TEXT
Avec sa pétition contre la pollution, Marseille veut peser sur la régulation des croisières
La Ville de Marseille a lancé ce mardi une pétition pour dire "Stop à la pollution maritime". La collectivité tente ainsi de se faire entendre sur le sujet de la réglementation des navires, où elle n'a que peu de leviers.
Des bateaux de croisière dans le port de Marseille à l'été 2022. (Photo : JV)
“Nous suffoquons“. La Ville de Marseille démarre par ces mots la pétition contre la pollution maritime qu’elle a initiée ce mardi 19 juillet. Une démarche assez inédite. Elle y réclame l’interdiction des escales pour les navires les plus polluants durant les pics de pollution à l’ozone, comme celui que connaît le département actuellement.
Depuis des années, des riverains se mobilisent contre les navires de croisières, exaspérés par leurs fumées. Et tout récemment, le 14 juin, le collectif Stop Croisières a bloqué l’arrivée du Wonder of the Seas, un paquebot transportant près de 9000 passagers lors d’un happening très médiatique avec des militants en kayak. Le navire était tout de même bien là ce mardi dans la rade, pour sa deuxième escale en une semaine…
Le Printemps marseillais n’a, depuis son arrivée au pouvoir, jamais caché ses inquiétudes sur le sujet. Au-delà de l’opération de communication menée par la mairie, cette pétition relance les questions concernant la pollution liée au transport maritime dans la rade et la place de la croisière à Marseille.

EXERCISE TASK 1
Please copy out the portion of the text from "Avec sa pétition" to "le département actuellement." without changes.
EXERCISE TASK 2
Produce the text that comes next in the text.

GIVEN DATA
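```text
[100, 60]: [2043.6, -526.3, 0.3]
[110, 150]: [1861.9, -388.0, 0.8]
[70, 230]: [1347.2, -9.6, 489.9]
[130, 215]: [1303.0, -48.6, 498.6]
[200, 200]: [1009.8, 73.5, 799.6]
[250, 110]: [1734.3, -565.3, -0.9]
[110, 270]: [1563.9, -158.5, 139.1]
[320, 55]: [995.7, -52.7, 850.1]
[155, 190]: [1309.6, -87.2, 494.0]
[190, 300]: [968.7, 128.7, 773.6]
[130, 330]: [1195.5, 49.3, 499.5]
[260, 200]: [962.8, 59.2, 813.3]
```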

FINAL RESULT 1
Avec sa pétition contre la pollution, Marseille veut peser sur la régulation des croisières
La Ville de Marseille a lancé ce mardi une pétition pour dire "Stop à la pollution maritime". La collectivité tente ainsi de se faire entendre sur le sujet de la réglementation des navires, où elle n'a que peu de leviers.
Des bateaux de croisière dans le port de Marseille à l'été 2022. (Photo : JV)
“Nous suffoquons“. La Ville de Marseille démarre par ces mots la pétition contre la pollution maritime qu’elle a initiée ce mardi 19 juillet. Une démarche assez inédite. Elle y réclame l’interdiction des escales pour les navires les plus polluants durant les pics de pollution à l’ozone, comme celui que connaît le département actuellement.

FINAL RESULT 2
Le port de Marseille étant propriété de l’État, les élus locaux n’ont pas beaucoup de marge de manœuvre pour décider du devenir des bateaux circulant dans ses eaux. C’est l’Organisation maritime internationale (OMI), institution spécialisée des Nations unies qui façonne la réglementation de la circulation des navires en Méditerranée. Faute de pouvoir, la mairie en appelle donc au soutien populaire avec cette pétition. “On s’est aussi fait élire sur notre engagement au sujet de la pollution maritime, justifie Laurent Lhardit, adjoint au tourisme durable. La pétition permet de mettre en visibilité la position de la Ville.”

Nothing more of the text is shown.